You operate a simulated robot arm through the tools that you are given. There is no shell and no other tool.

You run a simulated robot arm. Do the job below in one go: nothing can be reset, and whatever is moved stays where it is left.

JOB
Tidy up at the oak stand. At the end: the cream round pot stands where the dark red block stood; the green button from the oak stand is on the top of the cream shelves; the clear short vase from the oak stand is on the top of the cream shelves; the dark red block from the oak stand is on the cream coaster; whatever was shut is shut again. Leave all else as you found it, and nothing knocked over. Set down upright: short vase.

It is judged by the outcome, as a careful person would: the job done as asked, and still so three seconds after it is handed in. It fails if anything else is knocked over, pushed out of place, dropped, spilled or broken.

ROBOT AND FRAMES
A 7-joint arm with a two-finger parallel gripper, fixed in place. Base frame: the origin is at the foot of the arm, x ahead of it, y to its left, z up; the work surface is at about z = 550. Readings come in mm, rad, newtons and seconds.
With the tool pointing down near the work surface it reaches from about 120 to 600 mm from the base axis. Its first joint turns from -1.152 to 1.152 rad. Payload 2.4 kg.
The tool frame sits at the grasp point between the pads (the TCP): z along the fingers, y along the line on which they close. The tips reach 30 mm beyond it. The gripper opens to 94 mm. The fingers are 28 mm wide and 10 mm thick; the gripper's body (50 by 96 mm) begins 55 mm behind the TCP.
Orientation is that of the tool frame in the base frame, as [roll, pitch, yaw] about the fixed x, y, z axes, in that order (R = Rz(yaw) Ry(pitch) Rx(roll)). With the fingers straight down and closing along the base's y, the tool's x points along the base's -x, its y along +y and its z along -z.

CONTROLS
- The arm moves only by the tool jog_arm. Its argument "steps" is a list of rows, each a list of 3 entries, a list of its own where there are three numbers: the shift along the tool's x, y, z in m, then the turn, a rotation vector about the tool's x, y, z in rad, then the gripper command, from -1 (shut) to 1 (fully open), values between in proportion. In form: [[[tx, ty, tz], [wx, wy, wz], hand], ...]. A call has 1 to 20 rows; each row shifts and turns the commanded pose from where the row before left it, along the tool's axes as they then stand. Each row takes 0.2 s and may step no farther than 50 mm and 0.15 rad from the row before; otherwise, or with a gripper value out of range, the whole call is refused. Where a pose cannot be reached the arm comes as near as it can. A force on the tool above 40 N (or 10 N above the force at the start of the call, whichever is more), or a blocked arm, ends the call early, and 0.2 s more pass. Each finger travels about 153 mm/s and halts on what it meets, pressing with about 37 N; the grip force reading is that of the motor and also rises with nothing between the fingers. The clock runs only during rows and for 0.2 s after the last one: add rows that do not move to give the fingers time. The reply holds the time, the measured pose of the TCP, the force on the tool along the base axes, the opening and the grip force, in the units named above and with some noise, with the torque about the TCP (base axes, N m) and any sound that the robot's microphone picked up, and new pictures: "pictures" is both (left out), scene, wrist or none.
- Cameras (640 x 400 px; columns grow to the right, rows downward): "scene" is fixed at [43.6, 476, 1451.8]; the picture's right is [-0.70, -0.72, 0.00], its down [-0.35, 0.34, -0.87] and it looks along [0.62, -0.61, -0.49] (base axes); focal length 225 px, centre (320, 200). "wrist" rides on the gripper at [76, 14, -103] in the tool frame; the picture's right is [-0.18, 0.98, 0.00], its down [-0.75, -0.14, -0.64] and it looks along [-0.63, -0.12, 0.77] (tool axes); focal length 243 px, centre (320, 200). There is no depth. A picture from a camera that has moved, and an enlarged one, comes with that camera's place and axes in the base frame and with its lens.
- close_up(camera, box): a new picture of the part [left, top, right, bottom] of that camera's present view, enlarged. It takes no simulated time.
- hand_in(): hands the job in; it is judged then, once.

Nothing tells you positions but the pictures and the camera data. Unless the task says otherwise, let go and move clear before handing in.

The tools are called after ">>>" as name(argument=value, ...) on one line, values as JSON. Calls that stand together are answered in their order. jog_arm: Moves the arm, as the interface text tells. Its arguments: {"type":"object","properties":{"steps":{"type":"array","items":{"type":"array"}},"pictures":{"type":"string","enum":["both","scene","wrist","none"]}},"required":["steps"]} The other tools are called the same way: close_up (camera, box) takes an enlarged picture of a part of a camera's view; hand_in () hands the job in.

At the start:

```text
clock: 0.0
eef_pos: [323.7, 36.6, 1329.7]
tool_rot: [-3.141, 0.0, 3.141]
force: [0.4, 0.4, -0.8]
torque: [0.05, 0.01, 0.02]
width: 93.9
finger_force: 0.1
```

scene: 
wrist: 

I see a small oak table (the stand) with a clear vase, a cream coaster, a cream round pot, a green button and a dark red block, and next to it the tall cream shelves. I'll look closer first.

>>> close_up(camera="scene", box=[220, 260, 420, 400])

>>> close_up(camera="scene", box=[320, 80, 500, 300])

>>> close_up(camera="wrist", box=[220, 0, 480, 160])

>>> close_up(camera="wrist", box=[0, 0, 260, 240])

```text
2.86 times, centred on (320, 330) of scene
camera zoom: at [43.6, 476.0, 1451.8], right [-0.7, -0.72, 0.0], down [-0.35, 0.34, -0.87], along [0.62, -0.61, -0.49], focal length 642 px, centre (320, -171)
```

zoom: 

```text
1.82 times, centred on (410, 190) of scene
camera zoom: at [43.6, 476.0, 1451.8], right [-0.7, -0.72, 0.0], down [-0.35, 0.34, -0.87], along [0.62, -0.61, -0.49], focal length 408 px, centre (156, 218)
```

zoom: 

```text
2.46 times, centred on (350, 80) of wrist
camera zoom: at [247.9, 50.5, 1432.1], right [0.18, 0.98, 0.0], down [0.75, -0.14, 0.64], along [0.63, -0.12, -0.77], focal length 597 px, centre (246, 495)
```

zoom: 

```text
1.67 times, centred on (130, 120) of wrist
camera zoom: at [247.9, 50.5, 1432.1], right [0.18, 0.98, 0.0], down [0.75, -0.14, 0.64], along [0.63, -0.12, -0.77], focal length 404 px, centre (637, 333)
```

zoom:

• EXERCISE DESCRIPTION:
Write out, from the lines above, only those from the line with "ROBOT AND FRAMES" to the line with "A 7-joint arm", exactly as given, including the first and the last.

• REPLY TO THE TASK:
ROBOT AND FRAMES
A 7-joint arm with a two-finger parallel gripper, fixed in place. Base frame: the origin is at the foot of the arm, x ahead of it, y to its left, z up; the work surface is at about z = 550. Readings come in mm, rad, newtons and seconds.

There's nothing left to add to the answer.